#### Data segment

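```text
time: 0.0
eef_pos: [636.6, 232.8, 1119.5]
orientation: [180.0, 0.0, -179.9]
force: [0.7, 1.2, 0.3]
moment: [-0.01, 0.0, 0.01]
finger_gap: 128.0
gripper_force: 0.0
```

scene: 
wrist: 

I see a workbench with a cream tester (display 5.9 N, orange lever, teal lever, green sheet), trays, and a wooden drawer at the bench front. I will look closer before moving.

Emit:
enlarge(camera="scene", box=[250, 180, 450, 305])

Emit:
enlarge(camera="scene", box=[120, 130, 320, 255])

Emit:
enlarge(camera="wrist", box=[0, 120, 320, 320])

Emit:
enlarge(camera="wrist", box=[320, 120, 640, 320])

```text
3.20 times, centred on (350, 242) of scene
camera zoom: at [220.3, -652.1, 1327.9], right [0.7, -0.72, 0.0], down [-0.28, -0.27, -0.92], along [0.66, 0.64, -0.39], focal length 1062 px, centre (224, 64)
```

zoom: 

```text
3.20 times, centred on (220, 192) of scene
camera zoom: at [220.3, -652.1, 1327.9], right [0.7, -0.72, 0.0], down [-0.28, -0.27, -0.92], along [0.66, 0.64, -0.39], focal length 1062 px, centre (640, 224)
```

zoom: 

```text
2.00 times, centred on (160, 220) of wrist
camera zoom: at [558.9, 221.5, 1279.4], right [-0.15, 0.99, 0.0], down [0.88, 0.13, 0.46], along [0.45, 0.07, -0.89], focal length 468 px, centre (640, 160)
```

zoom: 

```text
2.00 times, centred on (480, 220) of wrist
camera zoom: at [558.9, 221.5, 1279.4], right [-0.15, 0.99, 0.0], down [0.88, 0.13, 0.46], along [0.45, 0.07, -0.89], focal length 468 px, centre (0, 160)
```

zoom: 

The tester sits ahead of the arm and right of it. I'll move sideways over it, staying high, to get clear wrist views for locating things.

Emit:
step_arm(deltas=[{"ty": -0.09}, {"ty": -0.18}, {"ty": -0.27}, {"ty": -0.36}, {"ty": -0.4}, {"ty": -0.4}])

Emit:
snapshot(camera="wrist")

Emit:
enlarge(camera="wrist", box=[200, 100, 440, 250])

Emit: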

########

• [Task instructions]: Extract the listing in its entirety and repeat it exactly.

• [Response below]:
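```text
time: 0.0
eef_pos: [636.6, 232.8, 1119.5]
orientation: [180.0, 0.0, -179.9]
force: [0.7, 1.2, 0.3]
moment: [-0.01, 0.0, 0.01]
finger_gap: 128.0
gripper_force: 0.0
```

scene: 
wrist: 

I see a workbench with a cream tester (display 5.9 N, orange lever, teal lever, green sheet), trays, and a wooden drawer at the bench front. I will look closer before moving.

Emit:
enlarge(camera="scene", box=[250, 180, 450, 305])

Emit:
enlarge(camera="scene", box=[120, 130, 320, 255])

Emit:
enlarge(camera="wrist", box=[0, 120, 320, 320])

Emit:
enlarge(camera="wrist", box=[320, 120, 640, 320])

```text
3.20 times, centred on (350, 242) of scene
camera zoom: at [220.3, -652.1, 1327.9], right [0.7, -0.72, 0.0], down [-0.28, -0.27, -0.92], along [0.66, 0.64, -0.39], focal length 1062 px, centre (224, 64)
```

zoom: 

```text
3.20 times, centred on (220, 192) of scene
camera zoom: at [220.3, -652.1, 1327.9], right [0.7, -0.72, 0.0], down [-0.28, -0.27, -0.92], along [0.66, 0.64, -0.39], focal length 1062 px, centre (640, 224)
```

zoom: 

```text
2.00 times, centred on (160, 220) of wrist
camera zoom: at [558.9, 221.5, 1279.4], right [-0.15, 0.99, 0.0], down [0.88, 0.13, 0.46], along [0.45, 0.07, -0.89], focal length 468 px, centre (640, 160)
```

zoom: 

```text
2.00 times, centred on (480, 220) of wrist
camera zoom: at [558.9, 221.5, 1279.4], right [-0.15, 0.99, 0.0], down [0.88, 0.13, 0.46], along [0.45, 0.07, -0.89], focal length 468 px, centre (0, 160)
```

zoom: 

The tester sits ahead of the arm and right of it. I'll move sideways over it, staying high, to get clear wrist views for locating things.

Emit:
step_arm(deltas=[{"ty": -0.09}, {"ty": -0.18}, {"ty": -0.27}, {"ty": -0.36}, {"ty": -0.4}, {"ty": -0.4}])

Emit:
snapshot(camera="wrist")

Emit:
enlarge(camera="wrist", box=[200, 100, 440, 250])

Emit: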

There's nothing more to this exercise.